When is it OK to take a risk to pursue your dream?
My whole life I wanted to be a mommy, I had 2 miscarriages before I gave birth to Jaliyah. She is everything to me, she is sleeping on me right now as I type this and I wouldn't have it any other way! While trying to balance being a first time mommy, I am also going to college to pursue a Business degree. The other dream I've had my entire life is to own my own business.
I got laid off from my job at a dealership about a year before Jaliyah was born so I planned on going back to work after she was about 3 months old. She is now a little over 2 months old so that time is approaching. HOWEVER, last week I had an idea for a company and I so badly want to pursue it and see where it takes me. This is what I've wanted to do for so long and I finally have an idea that could work!
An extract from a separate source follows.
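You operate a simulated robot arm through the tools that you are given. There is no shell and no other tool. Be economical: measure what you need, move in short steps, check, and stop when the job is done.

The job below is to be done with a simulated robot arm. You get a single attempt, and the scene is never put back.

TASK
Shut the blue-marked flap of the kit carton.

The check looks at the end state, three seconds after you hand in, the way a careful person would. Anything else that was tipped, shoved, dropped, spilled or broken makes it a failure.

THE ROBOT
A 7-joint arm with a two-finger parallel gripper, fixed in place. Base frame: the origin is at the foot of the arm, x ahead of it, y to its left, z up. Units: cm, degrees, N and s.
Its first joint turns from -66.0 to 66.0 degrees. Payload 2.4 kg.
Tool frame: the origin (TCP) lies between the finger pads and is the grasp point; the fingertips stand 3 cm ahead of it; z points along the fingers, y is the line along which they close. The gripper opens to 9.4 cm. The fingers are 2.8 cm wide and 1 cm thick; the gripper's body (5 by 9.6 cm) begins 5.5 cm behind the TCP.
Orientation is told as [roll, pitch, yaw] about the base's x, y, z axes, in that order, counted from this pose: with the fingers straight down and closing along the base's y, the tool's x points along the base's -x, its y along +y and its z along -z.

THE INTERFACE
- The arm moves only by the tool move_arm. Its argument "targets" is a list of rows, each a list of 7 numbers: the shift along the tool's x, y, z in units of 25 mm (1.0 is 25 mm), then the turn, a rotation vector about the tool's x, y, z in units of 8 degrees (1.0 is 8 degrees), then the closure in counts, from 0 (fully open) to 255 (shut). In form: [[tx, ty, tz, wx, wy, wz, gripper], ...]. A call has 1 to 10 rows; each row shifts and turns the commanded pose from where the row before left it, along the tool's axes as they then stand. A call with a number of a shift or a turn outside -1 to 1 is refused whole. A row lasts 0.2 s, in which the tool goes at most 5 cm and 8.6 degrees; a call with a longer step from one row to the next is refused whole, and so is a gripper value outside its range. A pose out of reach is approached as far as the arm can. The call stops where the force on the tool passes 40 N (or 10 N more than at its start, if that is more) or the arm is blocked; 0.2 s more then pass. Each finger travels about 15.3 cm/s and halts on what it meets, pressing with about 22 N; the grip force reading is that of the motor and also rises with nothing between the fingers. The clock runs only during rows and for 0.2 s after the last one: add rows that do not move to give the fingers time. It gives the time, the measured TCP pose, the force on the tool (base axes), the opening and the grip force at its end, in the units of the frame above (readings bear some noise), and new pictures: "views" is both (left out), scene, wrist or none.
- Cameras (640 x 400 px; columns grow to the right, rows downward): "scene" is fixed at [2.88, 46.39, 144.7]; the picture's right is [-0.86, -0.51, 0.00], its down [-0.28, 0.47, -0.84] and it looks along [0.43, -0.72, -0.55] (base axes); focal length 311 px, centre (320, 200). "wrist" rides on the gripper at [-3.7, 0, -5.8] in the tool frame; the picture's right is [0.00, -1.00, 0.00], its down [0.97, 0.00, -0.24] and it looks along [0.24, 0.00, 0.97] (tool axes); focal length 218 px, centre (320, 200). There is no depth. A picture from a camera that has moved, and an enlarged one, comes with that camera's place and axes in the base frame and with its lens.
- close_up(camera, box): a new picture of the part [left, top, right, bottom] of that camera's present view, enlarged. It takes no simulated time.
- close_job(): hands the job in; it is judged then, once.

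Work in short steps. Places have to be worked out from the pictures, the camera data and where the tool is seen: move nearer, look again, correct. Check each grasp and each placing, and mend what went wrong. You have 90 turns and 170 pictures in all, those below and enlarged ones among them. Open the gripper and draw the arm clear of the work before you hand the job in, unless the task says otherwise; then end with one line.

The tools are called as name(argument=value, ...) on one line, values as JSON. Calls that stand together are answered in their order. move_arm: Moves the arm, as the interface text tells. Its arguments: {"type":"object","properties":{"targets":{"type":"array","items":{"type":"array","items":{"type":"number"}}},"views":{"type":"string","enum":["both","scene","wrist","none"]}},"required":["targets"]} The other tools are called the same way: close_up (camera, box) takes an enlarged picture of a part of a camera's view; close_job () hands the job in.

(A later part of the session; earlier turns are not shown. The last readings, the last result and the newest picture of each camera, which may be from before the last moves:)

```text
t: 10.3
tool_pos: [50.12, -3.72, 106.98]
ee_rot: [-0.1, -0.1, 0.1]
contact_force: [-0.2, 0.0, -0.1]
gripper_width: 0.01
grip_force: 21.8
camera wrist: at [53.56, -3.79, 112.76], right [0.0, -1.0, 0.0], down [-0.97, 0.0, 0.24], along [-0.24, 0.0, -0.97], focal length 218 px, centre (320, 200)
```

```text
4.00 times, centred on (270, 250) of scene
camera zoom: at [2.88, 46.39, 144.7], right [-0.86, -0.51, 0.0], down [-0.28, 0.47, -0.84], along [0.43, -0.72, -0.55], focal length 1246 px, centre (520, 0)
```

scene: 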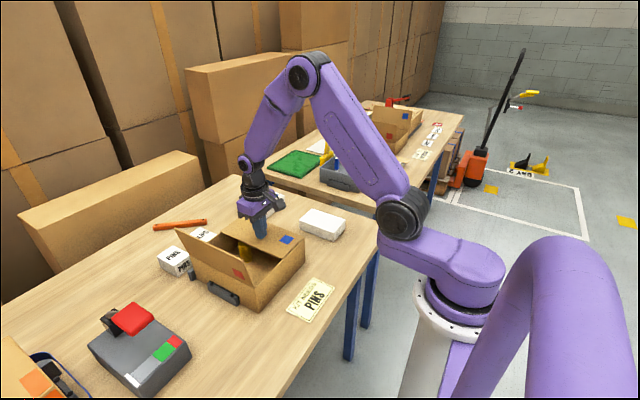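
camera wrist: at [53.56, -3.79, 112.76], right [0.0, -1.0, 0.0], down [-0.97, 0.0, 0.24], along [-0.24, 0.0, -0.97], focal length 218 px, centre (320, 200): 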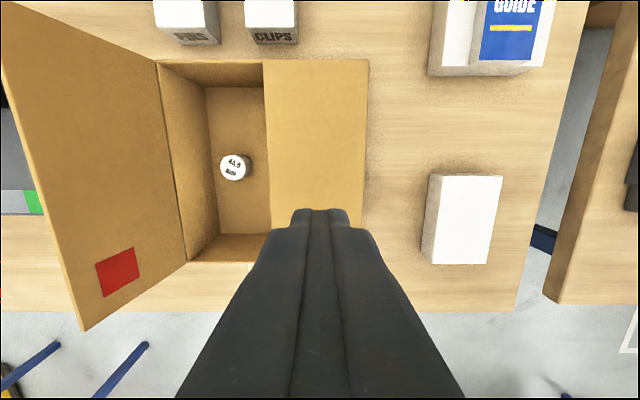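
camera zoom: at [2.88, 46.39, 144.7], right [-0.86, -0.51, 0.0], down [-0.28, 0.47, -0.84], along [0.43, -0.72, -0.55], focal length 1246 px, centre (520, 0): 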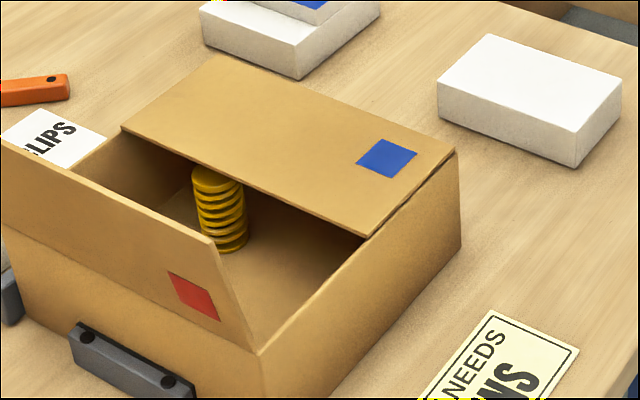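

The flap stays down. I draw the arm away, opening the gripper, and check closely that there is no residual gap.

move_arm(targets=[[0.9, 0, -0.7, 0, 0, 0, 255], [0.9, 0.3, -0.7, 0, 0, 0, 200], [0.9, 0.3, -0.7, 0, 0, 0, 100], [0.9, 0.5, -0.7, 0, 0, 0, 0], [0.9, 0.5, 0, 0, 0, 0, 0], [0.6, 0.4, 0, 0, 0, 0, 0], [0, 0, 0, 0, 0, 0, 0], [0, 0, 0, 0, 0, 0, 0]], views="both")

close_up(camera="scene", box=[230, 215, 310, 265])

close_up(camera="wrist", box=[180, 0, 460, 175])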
But...there's always a but. Jaliyah's daddy works and makes OK money, but I don't think it's enough for me to be a stay at home mom much longer. Originally, that was the plan anyways - for me to go back to work - and I really didn't have a problem with it. But now, I have this idea and I feel so torn.
I just don't know if it's worth the risk of the business possibly failing, and end up going back to work anyways. It's frustrating beyond belief..I want to be there for Jaliyah's first word, first step, first everything but maybe it's just not feasible right now?
Anyways..I'm excited for the thunderstorms that are on their way! It'll be Jaliyah's first!